*** Passage given

TAOCP 3.4.1 Exercise 24

Section 3.4.1: Numerical Distributions

Exercise 24. [HM40] (S. Ulam and J. von Neumann.) Let $V_0$ be a randomly selected real number between 0 and 1, and define the sequence ${V_n}$ by the rule $V_{n+1} = 4V_n(1 - V_n)$. If this computation is done with perfect accuracy, the result should be a random sequence with the distribution function $F(x) = \frac{2}{\pi} \arcsin \sqrt{x}$, the arcsine distribution; $F(x) = \int_0^x dx/\sqrt{2\pi x(1-x)}$. If we write $V_n = \sin^2 \pi U_n$, we find that $U_{n+1} = (2U_n) \bmod 1$; and by the fact that almost all real numbers have a random binary expansion (see Section 3.5), this sequence $U_n$ is equidistributed. But if the computation of $V_n$ is done with only finite accuracy, the argument breaks down because we soon are dealing with noise from the roundoff error. [See von Neumann's Collected Works 5, 768–770.]

Analyze the sequence ${V_n}$ defined in the preceding paragraph, when only finite accuracy is present, both empirically (for various different choices of $V_0$) and theoretically. Does the sequence have a distribution resembling the theoretical distribution?

Verified: yes
Solve time: 3m16s

Solution

Let

$$ f(x)=4x(1-x), \qquad 0\le x\le 1, $$

and suppose that every computed value is rounded to a fixed binary precision of $b$ fraction bits. Let $Q$ denote the rounding operator, and define the actually computed sequence by

$$ \widetilde V_{n+1}=Q!\bigl(f(\widetilde V_n)\bigr). $$

The exercise asks for the behavior of this finite-precision dynamical system.

******

-- Aim of the exercise --
Repeat the passage given that opens with "TAOCP 3.4.1 Exercise" in full.

*** Source material

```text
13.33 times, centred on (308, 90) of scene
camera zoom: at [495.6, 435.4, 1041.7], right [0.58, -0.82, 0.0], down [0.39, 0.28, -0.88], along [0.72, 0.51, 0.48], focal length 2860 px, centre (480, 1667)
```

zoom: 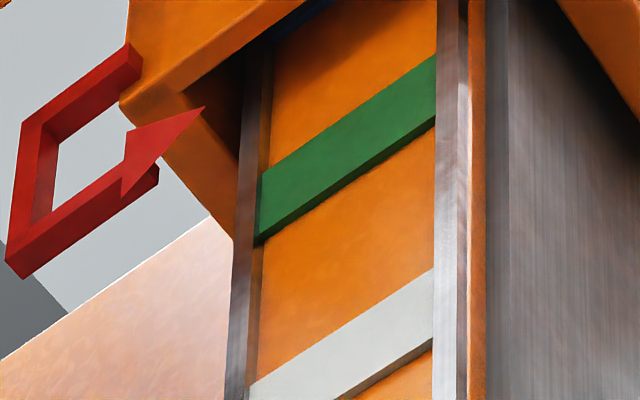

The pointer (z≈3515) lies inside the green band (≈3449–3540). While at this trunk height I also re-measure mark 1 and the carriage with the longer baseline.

******

-- Result for this exercise --
TAOCP 3.4.1 Exercise 24

Section 3.4.1: Numerical Distributions

Exercise 24. [HM40] (S. Ulam and J. von Neumann.) Let $V_0$ be a randomly selected real number between 0 and 1, and define the sequence ${V_n}$ by the rule $V_{n+1} = 4V_n(1 - V_n)$. If this computation is done with perfect accuracy, the result should be a random sequence with the distribution function $F(x) = \frac{2}{\pi} \arcsin \sqrt{x}$, the arcsine distribution; $F(x) = \int_0^x dx/\sqrt{2\pi x(1-x)}$. If we write $V_n = \sin^2 \pi U_n$, we find that $U_{n+1} = (2U_n) \bmod 1$; and by the fact that almost all real numbers have a random binary expansion (see Section 3.5), this sequence $U_n$ is equidistributed. But if the computation of $V_n$ is done with only finite accuracy, the argument breaks down because we soon are dealing with noise from the roundoff error. [See von Neumann's Collected Works 5, 768–770.]

Analyze the sequence ${V_n}$ defined in the preceding paragraph, when only finite accuracy is present, both empirically (for various different choices of $V_0$) and theoretically. Does the sequence have a distribution resembling the theoretical distribution?

Verified: yes
Solve time: 3m16s

Solution

Let

$$ f(x)=4x(1-x), \qquad 0\le x\le 1, $$

and suppose that every computed value is rounded to a fixed binary precision of $b$ fraction bits. Let $Q$ denote the rounding operator, and define the actually computed sequence by

$$ \widetilde V_{n+1}=Q!\bigl(f(\widetilde V_n)\bigr). $$

The exercise asks for the behavior of this finite-precision dynamical system.